* [Problems to work on]
a) Please copy out the portion of the text from "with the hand" to "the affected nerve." without changes.
b) Add the next paragraphs of the text.

=== Text ===

In addition to motor and sensory nerves, the median nerve contains a large number of autonomic fibers. In this regard, its damage, more often than with injury to other nerves in the arm, leads to distinct vasomotor, secretory and trophic disorders. With a partial, usually gunshot wound of the nerve, severe burning pain is possible - causalgia.

Ulnar nerve arises from fibers C VII -C VIII -D I roots. In the upper part of the forearm, branches extend from it to the flexor carpi ulnaris and to the medial heads of the flexor digitorum profundus. The nerve divides into terminal branches at the level of the pisiform bone. They supply all three muscles of the eminence of the little finger, all the interosseous muscles and two lumbrical muscles. The superficial branch of the nerve innervates the skin of the ulnar side of the palm, the palmar surface of the fifth and partially fourth fingers, sometimes also the third.

To quickly identify damage to the ulnar nerve, one can note the lack of sensitivity when compressing the terminal phalanx of the little finger.

Damage to the ulnar nerve is detected by the following methods:

    with the hand lying on the table, scratching movements with the little finger are impossible,

    it is impossible to move the fingers together and apart,

    The IV and V fingers are only partially bent into a fist,

    anesthesia of the ulnar edge of the hand, fifth and half of the fourth fingers,

    ulnar abduction of the hand is impossible,

    the wounded person cannot stretch a strip of paper clamped between the straightened 1st and 2nd fingers of both hands. It does not stay on the side of the affected nerve.

Later, in the contracture stage, when the ulnar nerve is damaged, the hand will acquire a characteristic appearance. The fifth, fourth and partially third fingers are extended at the metacarpophalangeal joints and bent at the interphalangeal joints, causing the hand to acquire a claw-like position. Subsequently, due to atrophy of the small muscles of the hand, especially the interosseous muscles, the interosseous spaces sharply collapse, causing the hand to take on the appearance of a “skeletal hand.”

Among the nerves of the lower extremity, the peroneal, sciatic and tibial nerves are most often affected.

Sciatic nerve formed from fibers L IV -L V and S I -S III roots. This is the thickest and longest nerve in humans. Coming out of the pelvic cavity through the greater sciatic foramen, it gives off branches to the muscles that externally rotate the femur (obturator internus and quadrate). A little lower, even in the gluteal region, branches extend from it to the muscles that extend the leg at the hip and flex it at the knee joint (semitendinosus, semimembranosus and biceps). In the popliteal fossa, and often above, the sciatic nerve is divided into two branches: the tibial and peroneal nerves.

Rarely, there is an injury to the sciatic nerve above the origin of its first branches. In this case, all the muscles of the leg are paralyzed, except for the anterior group of the thigh (quadriceps and sartorius). Sensitivity is impaired on almost the entire lower leg, with the exception of the anterior inner side of the lower leg and foot. The victims cannot lean on their legs due to paralysis of the posterior group of muscles of the thigh, lower leg and foot. They move only with the help of crutches.

=== Data excerpt ===

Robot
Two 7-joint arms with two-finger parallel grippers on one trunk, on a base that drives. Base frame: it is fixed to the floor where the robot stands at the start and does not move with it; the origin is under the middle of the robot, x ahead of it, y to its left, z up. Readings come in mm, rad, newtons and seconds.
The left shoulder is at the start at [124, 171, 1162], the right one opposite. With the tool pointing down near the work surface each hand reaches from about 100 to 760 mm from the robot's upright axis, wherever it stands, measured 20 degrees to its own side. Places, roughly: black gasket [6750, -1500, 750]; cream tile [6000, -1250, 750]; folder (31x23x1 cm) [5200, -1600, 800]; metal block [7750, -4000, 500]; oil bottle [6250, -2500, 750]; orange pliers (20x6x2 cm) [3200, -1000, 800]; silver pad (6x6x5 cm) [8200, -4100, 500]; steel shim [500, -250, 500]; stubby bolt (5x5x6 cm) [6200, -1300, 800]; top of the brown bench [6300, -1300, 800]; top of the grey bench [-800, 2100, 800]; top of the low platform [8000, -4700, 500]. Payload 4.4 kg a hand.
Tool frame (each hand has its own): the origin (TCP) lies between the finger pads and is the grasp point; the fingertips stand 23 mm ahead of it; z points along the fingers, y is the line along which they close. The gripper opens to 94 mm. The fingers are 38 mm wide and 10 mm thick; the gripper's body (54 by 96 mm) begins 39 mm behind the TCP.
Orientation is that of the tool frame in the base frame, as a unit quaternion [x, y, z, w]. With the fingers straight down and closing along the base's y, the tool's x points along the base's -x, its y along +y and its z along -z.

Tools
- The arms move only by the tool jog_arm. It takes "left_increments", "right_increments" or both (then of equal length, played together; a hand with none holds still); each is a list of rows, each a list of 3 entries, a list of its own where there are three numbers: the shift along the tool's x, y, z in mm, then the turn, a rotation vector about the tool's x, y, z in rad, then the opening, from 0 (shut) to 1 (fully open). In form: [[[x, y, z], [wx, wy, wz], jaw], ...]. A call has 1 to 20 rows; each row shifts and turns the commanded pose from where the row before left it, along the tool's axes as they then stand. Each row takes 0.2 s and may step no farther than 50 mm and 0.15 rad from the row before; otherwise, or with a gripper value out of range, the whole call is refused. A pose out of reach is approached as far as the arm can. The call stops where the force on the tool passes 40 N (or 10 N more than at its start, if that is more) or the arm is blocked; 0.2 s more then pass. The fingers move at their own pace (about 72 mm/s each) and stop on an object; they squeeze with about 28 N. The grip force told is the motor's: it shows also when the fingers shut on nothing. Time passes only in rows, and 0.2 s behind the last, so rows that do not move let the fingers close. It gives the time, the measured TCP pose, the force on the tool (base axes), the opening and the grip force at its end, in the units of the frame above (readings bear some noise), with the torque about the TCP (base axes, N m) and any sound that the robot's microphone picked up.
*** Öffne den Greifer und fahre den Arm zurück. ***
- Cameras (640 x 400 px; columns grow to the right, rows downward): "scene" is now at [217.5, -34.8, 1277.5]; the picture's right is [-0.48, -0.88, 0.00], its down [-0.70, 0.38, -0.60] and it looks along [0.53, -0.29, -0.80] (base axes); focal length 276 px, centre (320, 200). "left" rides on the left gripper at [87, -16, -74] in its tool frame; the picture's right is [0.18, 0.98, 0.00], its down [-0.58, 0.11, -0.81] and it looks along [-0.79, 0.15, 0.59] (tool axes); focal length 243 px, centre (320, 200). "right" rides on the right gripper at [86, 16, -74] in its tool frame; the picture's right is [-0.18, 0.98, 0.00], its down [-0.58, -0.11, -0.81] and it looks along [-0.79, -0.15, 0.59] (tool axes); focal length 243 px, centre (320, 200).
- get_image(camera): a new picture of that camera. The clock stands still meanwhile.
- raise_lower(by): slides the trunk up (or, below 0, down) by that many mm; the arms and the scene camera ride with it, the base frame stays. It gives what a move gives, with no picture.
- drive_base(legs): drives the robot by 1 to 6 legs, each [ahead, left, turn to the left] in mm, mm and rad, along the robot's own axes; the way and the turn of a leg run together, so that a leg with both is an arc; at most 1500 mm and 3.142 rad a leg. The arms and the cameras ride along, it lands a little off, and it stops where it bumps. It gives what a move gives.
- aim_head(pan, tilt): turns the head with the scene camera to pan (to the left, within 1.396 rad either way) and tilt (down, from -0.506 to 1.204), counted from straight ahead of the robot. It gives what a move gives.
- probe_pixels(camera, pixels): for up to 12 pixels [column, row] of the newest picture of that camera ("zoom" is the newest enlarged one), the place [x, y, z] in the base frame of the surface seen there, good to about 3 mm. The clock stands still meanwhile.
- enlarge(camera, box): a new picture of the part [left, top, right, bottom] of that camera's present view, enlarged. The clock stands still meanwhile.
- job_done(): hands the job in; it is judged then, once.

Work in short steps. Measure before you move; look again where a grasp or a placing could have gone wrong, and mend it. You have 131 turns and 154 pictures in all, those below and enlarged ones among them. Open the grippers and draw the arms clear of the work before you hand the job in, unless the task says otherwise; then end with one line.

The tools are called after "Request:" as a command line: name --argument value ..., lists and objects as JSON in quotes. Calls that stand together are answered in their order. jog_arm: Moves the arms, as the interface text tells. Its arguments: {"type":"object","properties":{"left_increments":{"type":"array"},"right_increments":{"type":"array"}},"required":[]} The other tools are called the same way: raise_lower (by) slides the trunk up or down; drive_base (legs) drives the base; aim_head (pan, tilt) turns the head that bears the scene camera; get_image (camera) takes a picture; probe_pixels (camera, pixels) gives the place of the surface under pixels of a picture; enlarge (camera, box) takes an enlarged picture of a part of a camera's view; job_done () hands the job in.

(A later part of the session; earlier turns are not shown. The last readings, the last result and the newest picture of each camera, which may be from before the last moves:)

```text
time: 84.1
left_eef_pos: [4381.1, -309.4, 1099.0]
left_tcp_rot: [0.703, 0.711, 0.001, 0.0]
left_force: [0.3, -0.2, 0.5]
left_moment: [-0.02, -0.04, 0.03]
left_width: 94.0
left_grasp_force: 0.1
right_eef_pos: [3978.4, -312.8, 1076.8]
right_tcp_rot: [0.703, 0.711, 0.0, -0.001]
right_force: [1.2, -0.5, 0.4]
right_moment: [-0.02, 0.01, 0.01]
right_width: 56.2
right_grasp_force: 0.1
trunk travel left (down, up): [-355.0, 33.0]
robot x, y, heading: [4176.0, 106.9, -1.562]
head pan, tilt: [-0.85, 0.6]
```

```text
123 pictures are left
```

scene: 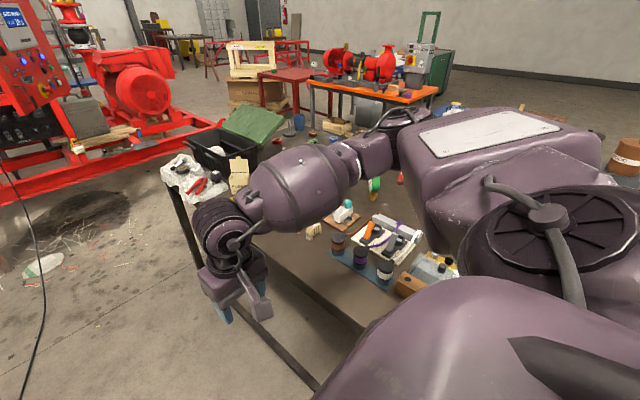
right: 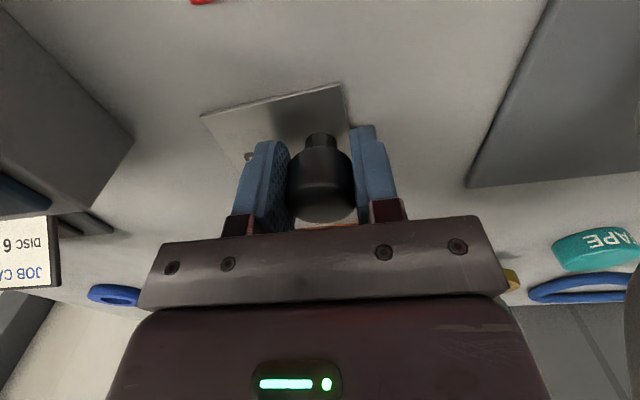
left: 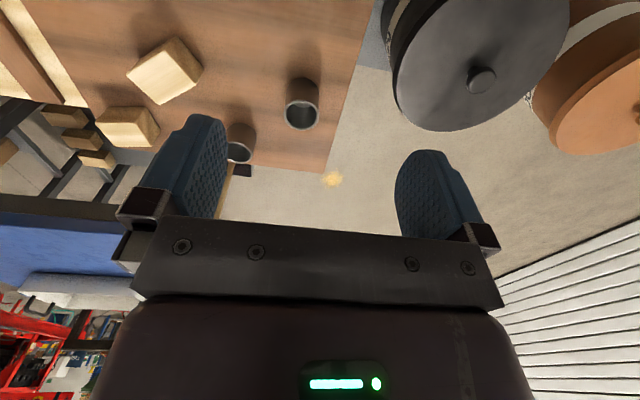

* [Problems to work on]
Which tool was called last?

===

* [Response list]
a)
with the hand lying on the table, scratching movements with the little finger are impossible,

    it is impossible to move the fingers together and apart,

    The IV and V fingers are only partially bent into a fist,

    anesthesia of the ulnar edge of the hand, fifth and half of the fourth fingers,

    ulnar abduction of the hand is impossible,

    the wounded person cannot stretch a strip of paper clamped between the straightened 1st and 2nd fingers of both hands. It does not stay on the side of the affected nerve.

b)
If the nerve is wounded below the origin of the first branches, but above its final division, only the muscles of the leg and foot will be paralyzed. Such a patient walks without crutches, but the drooping foot forces him to lift it high when walking, making his gait “cock-like.” Of course, in both cases there is no Achilles and plantar reflex.

Vascular and trophic disorders are often pronounced. Therefore, ulcers often develop in the area of ​​​​sensitivity impairment (heel, sole). As they deepen, they can reach the bone, causing osteomyelitis. Partial injury to the sciatic nerve, especially its tibial portion, can lead to severe pain – causalgia. Burning unbearable pain is circular in nature, intensifying with physical and emotional stress. Patients strive for privacy. The slightest touch to the leg with a dry hand or clothing increases the pain. The latter subsides somewhat when the limb is wrapped in a wet rag.

Tibial nerve arises from fibers L IV -L V and S I -S III roots. Already within the popliteal fossa, it gives branches to the heads of the triceps muscle. A little lower - to three deep flexors: to the posterior tibial muscle, to the long flexor of the fingers, to the long flexor of the first finger. At the level of the medial malleolus, the nerve divides into two terminal plantar branches. They innervate the adductor and abductor muscles of the first finger, the short flexor of the fingers, the short flexor of the first finger, the lumbrical muscles, the quadratus plantae muscle, the abductor muscle of the fifth finger and its flexor. When the nerve is damaged, plantar flexion of the foot and fingers is lost, which, due to paralysis of the interosseous muscles, occupy the so-called claw-like position, i.e. extended at the metatarsophalangeal joints and flexed at the interphalangeal joints. The extended position of the foot gives it a heel position.

The cutaneous branches of the nerve innervate the posterior and posterior outer surface of the leg, the plantar surface of the foot and toes, and the outer edge of the foot. For quick orientation of the tibial nerve lesion, sensitivity on the plantar surface of the foot is examined.

The main signs of damage to the tibial nerve:

    inability to plantar flex the foot and toes,

    inability to walk on toes,

    inability to raise your heels in a sitting position, resting on your toes,

    inability to adduct the foot,

    lack of Achilles reflex,

    disorder of skin sensitivity on the plantar surface of the foot and toes.

As mentioned above, the tibial nerve contains a large number of autonomic fibers; therefore, its wound is often accompanied by severe trophic disorders in the form of ulcers after injuries in the anesthesia zone. Partial damage to the nerve often causes extremely intense pain, similar to causalgia.

Peroneal nerve formed from fibers L IV, L V, S I and partially S II roots. Coming from the lateral sections of the popliteal fossa, it bends around the head of the fibula and, heading towards the anterior surface of the tibia, almost immediately crumbles into branches. The peroneal nerve innervates: the peroneus longus and brevis, the tibialis anterior, the extensor digitorum longus and brevis, and similar extensors of the first finger.

The zone of sensitivity impairment occupies the anterior outer surface of the lower third of the leg on the back of the foot and fingers. They are quite changeable. To quickly identify lesions of the peroneal nerve, sensitivity is examined on the back of the foot and fingers, especially in the first interdigital space.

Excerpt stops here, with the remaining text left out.